I don't know if anyone would want to know the specifics, but to test things like this there is many more variables you would need to control that you either haven't mentioned or glassed over with very little care. If you want to test these things what about player reputation vs club reputation vs team mate reputation? How well the players like the manger and/or the club and/or his team mates? Are they happy with their contract vs how well the others are payed? Do they have different short and/or long term plans? How much game time do they have vs what they expect? Are the players in different stages of their careers?

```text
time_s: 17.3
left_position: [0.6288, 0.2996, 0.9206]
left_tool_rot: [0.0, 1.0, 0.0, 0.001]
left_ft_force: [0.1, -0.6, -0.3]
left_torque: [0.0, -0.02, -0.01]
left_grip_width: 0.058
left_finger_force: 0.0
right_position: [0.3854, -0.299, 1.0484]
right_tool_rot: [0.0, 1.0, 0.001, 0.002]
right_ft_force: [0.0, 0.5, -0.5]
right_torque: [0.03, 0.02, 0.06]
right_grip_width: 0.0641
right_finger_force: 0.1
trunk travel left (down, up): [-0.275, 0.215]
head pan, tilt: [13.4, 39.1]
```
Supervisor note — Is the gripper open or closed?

All these things would factor in how happy the player is at the club and you haven't said anything about controlling these variables at all. Also in order to see how these things affect each others, you would have to run this experiment in a tight control in regards to game time, interest from other teams, international happiness, etc, etc. All the different factors would have to be controlled if you want to try to find something. And even if you do, how do you control the causation of things, only finding correlation is not enough to say X does Y. Also, there is reason to think any type of combination of these things, as well as personality traits could impact happiness in different scenarios. 

Handling all these factors would be amazingly time consuming. If you really want to, then knock yourself out, but you need to take a much more controlled approach to make any theories plausible.

Let's say, the game ran some calculation that weigh many factors and ended up with "Player feels he is well-supported over any potential issues". Does it actually mean, that this player is more likely to take issues with me? If not, is there any practical difference between a player, who feels he is well-supported and a player, who is happy to be a big part of core social group?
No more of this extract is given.